In the Iliad, Homer’s narrator addresses Menelaus in the second person—him and Patroclus. The hapless-seeming, cuckolded brother of the Warlord Agamemnon, without whom all the superheroes would not have had a cause to fight, may well have endeared himself to an audience (and the narrator) as someone perhaps relatable amongst the human titans. At any rate, Homer gives him a special sendoff.

When the time comes, says Proteus, the Old Man of the Sea, he’s not going to die in Argos, but the deathless ones will escort him to the Elysian plain, where it’s always summer with a cool breeze. This may mean that he will never die; but it may also just mean that he’ll be moved somewhere where the “way of life comes out easiest for mankind.” That is, life will become storm- and winter-free, but it is not clear if that is like moving to Florida, or whether he will actually become immortal as well. But either way, this final journey is due him because he’s got Helen, so that “you’re Zeus’s son-in-law!”

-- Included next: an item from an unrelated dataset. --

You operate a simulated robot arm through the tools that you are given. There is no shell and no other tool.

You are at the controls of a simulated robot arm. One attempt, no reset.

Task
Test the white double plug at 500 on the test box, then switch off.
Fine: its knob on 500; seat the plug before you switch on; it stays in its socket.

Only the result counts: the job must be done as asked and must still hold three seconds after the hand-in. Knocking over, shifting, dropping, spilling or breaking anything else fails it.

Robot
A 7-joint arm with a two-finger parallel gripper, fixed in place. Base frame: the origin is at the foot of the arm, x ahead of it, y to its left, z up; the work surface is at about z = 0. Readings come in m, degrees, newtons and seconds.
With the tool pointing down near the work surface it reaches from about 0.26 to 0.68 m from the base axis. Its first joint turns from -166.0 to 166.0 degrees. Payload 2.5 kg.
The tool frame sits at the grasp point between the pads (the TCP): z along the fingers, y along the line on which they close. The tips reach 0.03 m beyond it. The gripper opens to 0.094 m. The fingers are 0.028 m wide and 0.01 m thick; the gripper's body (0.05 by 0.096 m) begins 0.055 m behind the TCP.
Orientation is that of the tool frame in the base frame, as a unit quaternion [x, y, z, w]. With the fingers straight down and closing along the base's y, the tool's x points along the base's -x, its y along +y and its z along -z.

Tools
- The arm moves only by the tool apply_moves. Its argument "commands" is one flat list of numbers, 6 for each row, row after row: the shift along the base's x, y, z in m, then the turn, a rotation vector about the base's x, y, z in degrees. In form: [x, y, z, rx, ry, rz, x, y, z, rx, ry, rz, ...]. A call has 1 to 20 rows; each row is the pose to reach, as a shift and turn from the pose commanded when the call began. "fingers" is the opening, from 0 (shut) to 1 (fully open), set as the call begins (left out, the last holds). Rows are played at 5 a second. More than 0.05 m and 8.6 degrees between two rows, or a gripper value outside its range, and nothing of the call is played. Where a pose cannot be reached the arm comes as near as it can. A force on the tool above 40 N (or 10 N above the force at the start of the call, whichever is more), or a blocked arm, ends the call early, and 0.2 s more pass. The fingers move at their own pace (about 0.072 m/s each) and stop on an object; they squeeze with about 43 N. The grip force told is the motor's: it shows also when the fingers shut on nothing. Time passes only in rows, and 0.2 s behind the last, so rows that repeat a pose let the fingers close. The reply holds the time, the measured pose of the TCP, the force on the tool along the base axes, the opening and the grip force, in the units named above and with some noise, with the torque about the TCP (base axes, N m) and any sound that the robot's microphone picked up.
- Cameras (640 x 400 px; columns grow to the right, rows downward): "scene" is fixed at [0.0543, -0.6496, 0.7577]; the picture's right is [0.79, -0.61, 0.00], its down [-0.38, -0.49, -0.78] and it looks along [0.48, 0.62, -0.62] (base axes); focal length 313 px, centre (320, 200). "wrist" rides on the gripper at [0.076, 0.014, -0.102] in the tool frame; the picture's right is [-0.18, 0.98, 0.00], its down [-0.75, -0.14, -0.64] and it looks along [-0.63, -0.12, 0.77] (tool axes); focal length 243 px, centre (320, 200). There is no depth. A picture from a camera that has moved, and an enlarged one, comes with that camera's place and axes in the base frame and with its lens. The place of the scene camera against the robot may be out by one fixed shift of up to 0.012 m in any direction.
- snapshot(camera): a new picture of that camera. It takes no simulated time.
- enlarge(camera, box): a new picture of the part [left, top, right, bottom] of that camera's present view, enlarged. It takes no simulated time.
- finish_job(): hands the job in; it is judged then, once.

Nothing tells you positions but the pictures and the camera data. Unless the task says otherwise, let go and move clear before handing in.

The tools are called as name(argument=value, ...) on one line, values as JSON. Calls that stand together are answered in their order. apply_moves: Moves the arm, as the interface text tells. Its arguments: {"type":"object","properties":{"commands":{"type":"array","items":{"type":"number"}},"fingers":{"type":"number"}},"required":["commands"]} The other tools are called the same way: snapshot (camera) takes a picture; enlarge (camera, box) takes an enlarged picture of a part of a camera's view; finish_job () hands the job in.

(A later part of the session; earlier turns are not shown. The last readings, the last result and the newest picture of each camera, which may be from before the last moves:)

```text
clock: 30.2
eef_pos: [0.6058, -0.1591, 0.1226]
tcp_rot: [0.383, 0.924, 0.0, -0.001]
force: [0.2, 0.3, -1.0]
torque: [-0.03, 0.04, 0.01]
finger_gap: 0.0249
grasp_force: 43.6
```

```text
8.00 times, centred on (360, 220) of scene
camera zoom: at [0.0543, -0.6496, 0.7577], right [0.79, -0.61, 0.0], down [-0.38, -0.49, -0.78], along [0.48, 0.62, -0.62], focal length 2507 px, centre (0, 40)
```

Menelaus leads a charmed life, it seems. Of course having Helen to wife, has been, and continues to be, a mixed blessing. On his circuitous return with her, Menelaus failed entirely to save his brother from Aegisthus’ treachery, as Proteus again reminds him. Now he lives a life grieving comrades, lost or absent because of the ten-year combat to steal Helen back. Let’s hope she has a decent stash of nepenthe for their happy hours. Proteus also says that in the Elysian plain, there is a “blonde Rhadamanthys.” I do not know if this is an unusual way to describe the Cretan figure, who belongs, for Homer as well, to the realm of what we call ‘myth’. Hesiod also uses ‘blonde’ of Rhadamanthys, but he may have been aping Homer. ‘Blonde’, ‘tawny’ (ξανθός) is, however, a frequent Homeric epithet for Menelaus. There also, perhaps, is a hint of a mixed blessing. The shared epithet may imply some sympathy among gingers; but it seems also to be suggested that in a Rhadamanthys, Menelaus will face his last judgement.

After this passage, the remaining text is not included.